My own background is that of a lawyer who has acted for Indigenous clients for 40 years, primarily in British Columbia. Therefore, I gave a closer reading to those chapters that related to law and the West Coast. I am not qualified to comment on Morales-Good’s review of the experience of Mexican Indigenous peoples before the courts, but her analysis of the difficulties faced by the Gitksan and Wet’suwet’en people in their Aboriginal title litigation in the British Columbia Supreme Court is well-written and persuasive. However, as a lawyer, I would have welcomed some discussion of the subsequent ruling of the Supreme Court of Canada sending the case back for rehearing because of the failure of the trial judge to give proper weight to their oral evidence. Karine Martel does review in some detail a decision of the Supreme Court of Canada, the Daniels decision, which decided that Métis people are within a provision of the Canadian constitution, giving the federal government (and not provincial governments) jurisdiction over ‘Indians’. It contains a penetrating analysis that shows how the Court applied a colonial mindset to reach its decision. Daniels is generally regarded as an important victory providing a stronger foundation from which the Métis can negotiate with the federal government for greater recognition of their rights. Martel argues that this foundation is flawed.
Non-legal chapters that caught my eye included those by Irwin Oostindie and by Amanda Appasamy, Cassandra Szabo and Jordan Tabobondung. Oostindie examines the role played by the local Coast Salish culture in the celebrations for the 2010 Winter Olympic Games and the 150th anniversary of Canadian confederation in 2017. He concludes that:
When it is not blended with Indigenous culture from across Canada, the Coast Salish cultural resurgence is therefore hyper-commodified, fetishized and packaged for the notion of aboriginal cultural tourism.
This is an insightful discussion of one example of the pressure faced by Indigenous groups to either participate in such celebrations or protest them and lose whatever benefits may be gained – a dilemma that is present to a greater extent in much economic development such as pipeline expansion. The chapter by Appasamy, Szabo and Tabobondung gives the result of a survey to determine the perceptions of students at the University of Winnipeg of a requirement that they take a course about Indigenous peoples. The survey results suggested that many students feel that the requirement will decrease discrimination and increase awareness about Indigenous issues.

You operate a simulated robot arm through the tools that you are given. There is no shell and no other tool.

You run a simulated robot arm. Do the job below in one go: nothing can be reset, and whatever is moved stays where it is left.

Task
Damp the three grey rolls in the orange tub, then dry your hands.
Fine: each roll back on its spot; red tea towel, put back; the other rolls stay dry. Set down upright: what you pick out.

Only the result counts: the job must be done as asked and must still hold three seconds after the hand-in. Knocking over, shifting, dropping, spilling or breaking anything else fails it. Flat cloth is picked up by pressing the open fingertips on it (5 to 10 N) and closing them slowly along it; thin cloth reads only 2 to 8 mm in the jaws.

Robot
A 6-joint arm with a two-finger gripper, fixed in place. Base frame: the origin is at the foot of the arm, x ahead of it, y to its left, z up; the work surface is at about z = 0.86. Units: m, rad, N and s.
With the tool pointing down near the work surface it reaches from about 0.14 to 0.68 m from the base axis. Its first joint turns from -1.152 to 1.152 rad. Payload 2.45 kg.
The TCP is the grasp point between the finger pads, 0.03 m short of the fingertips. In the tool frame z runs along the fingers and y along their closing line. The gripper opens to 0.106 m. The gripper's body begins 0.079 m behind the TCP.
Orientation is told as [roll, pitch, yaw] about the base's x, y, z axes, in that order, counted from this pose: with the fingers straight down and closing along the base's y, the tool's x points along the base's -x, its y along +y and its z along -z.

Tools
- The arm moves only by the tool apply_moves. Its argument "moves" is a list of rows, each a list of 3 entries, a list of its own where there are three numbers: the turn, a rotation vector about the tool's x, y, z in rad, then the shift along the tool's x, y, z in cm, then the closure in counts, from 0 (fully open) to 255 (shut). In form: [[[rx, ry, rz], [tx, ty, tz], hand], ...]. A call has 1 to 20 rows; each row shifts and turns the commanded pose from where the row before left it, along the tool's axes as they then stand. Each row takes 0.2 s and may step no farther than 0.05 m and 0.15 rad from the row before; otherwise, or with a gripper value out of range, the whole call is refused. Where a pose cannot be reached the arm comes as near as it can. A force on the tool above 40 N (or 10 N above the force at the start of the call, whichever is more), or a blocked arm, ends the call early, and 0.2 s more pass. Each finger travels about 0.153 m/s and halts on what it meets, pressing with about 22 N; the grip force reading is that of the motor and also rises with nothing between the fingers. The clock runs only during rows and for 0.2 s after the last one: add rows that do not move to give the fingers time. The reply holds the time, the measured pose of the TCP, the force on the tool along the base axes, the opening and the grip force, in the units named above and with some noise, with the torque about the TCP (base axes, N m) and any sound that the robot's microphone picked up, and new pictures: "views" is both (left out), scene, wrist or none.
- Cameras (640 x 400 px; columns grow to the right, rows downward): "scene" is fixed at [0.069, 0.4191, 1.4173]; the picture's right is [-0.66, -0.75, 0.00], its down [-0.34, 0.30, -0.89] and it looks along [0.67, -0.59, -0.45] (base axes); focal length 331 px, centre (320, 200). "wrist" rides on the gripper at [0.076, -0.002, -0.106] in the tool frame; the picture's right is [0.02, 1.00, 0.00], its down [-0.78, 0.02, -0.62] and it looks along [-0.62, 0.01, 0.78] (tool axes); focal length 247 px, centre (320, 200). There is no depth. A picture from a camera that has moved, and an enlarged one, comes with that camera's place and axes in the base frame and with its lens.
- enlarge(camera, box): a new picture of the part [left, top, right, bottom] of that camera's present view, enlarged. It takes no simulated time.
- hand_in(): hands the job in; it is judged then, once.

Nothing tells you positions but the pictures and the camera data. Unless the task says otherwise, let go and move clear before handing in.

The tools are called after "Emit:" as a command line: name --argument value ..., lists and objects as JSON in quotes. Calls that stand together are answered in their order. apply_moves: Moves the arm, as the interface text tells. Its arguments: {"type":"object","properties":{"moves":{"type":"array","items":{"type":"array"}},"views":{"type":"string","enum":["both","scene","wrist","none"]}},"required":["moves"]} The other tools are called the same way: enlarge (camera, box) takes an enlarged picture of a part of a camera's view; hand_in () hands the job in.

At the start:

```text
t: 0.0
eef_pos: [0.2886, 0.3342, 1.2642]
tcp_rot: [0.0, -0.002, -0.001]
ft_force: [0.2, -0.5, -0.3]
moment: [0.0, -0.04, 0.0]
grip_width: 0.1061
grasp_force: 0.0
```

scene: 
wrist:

Reading a scholarly monograph by a single author can be an intense and personal experience as one progressively learns more about the author’s thinking and the narrative being developed during the journey from the first to the last page, usually with 200 or more pages in-between. But sometimes it can seem like trying to read a dense novel in another language, needing to constantly consult a dictionary and look out for signposts. In contrast, the book under review is like a collection of short stories told in straightforward prose that can be dipped into to find something of interest, perhaps in a discipline or topic that is entirely new to the reader. It will certainly open the reader’s eyes to the diversity and depth of research being carried out in Indigenous studies and can be recommended to anyone wishing to expand their understanding and knowledge.
Note: This review gives the views of the author, and not the position of the LSE Review of Books blog, or of the London School of Economics.